MATERIAL PROVIDED
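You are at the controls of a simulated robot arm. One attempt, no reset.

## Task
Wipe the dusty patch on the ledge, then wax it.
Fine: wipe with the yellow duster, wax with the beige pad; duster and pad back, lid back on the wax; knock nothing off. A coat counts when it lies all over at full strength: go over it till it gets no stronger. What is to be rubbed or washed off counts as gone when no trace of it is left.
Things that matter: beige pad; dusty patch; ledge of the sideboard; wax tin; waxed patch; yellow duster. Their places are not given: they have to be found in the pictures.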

DIRECTIONS FOR THIS TASK
Write the material out exactly, with nothing left out.

CORRECT OUTPUT
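You are at the controls of a simulated robot arm. One attempt, no reset.

## Task
Wipe the dusty patch on the ledge, then wax it.
Fine: wipe with the yellow duster, wax with the beige pad; duster and pad back, lid back on the wax; knock nothing off. A coat counts when it lies all over at full strength: go over it till it gets no stronger. What is to be rubbed or washed off counts as gone when no trace of it is left.
Things that matter: beige pad; dusty patch; ledge of the sideboard; wax tin; waxed patch; yellow duster. Their places are not given: they have to be found in the pictures.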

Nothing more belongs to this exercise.